___ DATA BLOCK

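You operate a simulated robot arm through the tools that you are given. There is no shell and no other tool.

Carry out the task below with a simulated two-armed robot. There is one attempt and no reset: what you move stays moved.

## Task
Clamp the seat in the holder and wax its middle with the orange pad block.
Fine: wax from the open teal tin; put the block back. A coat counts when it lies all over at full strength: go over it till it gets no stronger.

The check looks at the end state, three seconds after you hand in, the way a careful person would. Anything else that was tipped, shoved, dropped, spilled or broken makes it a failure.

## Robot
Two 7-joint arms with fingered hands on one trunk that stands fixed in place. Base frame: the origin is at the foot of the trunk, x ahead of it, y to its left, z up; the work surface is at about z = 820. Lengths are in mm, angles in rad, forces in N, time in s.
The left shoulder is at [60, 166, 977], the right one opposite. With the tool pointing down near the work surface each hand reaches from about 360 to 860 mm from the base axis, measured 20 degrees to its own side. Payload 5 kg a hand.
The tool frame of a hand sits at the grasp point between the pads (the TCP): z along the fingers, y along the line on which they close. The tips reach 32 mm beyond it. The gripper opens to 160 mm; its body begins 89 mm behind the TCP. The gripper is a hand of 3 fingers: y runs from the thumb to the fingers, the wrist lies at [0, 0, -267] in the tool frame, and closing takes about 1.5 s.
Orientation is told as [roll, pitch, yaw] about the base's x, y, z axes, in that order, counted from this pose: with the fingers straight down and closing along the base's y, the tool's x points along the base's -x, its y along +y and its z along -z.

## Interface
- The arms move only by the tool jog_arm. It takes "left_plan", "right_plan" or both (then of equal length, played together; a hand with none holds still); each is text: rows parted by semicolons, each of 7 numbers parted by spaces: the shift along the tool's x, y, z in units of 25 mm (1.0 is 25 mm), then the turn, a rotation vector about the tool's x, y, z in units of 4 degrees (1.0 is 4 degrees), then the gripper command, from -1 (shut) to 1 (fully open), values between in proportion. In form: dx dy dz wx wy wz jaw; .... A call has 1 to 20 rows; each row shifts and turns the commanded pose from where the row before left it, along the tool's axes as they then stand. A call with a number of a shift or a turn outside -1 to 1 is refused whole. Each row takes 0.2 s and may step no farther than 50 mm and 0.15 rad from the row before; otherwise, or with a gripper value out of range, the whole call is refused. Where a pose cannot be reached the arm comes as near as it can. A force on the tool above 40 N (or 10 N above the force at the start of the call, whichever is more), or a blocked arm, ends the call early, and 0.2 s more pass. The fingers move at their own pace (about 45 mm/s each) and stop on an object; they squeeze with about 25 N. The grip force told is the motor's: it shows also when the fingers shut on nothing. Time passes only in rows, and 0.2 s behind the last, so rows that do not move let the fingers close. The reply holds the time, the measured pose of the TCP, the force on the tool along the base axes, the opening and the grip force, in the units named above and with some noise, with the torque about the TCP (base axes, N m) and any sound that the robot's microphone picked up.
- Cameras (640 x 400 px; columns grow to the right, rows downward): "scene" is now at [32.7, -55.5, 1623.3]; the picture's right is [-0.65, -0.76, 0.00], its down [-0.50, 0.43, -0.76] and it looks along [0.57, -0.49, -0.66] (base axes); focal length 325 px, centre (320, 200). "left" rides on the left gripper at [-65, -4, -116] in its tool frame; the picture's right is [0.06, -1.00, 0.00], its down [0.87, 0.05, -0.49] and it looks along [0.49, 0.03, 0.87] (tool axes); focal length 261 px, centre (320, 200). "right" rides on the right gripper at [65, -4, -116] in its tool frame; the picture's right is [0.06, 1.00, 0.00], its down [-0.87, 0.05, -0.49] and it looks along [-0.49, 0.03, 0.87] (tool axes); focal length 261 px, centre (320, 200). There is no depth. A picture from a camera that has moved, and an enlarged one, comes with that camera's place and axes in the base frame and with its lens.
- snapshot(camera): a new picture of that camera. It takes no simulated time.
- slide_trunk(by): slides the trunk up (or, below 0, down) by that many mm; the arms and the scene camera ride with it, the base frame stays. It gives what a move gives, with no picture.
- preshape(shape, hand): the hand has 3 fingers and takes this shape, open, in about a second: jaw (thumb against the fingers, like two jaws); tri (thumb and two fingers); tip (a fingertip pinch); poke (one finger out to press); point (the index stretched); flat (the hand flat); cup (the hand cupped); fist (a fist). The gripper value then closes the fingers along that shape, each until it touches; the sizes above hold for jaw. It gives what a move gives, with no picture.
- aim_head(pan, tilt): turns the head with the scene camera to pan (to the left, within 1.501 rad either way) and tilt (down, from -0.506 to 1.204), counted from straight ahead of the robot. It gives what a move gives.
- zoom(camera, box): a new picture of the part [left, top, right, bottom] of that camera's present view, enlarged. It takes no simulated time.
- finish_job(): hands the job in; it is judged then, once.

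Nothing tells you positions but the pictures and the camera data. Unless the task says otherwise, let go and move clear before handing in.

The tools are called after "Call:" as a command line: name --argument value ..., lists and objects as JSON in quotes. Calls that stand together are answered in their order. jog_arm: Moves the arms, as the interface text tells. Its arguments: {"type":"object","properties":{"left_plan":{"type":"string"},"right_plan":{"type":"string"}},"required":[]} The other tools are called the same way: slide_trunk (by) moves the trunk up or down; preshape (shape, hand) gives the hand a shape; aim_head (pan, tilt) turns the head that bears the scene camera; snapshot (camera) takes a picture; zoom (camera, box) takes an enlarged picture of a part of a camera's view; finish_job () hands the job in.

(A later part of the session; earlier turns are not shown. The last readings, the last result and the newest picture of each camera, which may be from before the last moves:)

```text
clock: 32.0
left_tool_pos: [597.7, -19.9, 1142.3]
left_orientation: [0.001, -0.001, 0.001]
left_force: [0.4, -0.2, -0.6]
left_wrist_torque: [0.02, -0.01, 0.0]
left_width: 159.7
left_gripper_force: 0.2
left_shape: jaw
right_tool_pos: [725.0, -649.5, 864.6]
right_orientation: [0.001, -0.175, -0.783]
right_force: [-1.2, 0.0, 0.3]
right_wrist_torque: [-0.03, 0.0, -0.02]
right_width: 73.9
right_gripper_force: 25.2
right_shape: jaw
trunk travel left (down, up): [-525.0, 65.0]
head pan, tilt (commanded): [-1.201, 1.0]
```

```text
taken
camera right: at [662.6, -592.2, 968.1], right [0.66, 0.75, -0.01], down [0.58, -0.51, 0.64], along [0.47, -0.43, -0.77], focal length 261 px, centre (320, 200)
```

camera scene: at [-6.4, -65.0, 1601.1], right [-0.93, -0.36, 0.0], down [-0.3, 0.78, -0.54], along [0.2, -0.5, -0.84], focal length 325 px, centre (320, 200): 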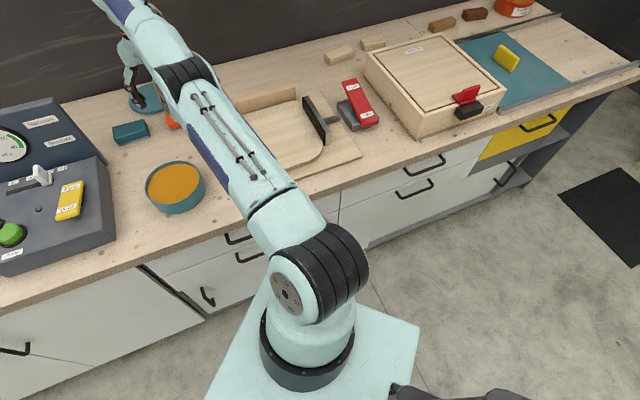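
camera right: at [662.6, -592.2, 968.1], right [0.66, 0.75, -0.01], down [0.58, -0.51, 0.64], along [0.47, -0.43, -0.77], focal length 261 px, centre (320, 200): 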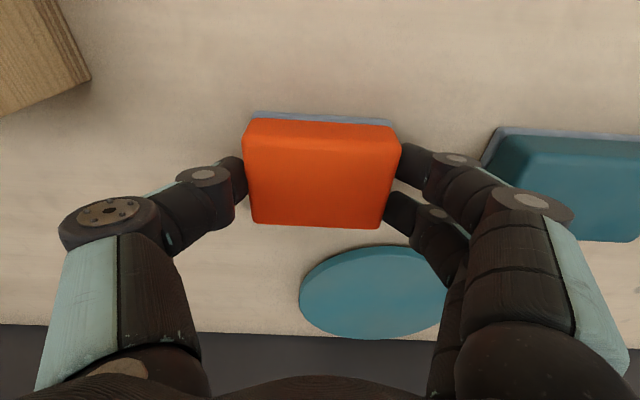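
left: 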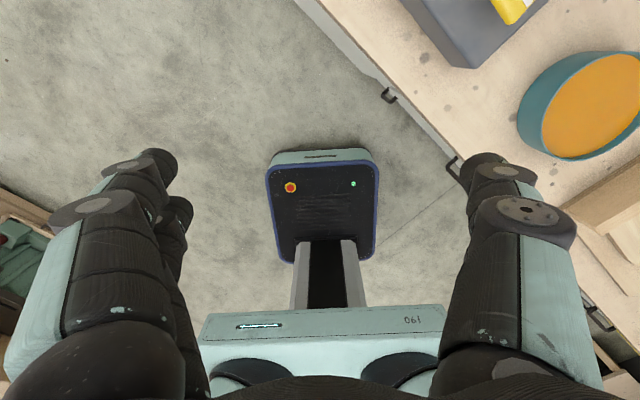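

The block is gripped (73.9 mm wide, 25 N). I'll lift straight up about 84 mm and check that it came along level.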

______

### DIRECTIVE:
Pull out all lines containing "ahead".

### OUTPUT OF THE TASK:
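Two 7-joint arms with fingered hands on one trunk that stands fixed in place. Base frame: the origin is at the foot of the trunk, x ahead of it, y to its left, z up; the work surface is at about z = 820. Lengths are in mm, angles in rad, forces in N, time in s.
- aim_head(pan, tilt): turns the head with the scene camera to pan (to the left, within 1.501 rad either way) and tilt (down, from -0.506 to 1.204), counted from straight ahead of the robot. It gives what a move gives.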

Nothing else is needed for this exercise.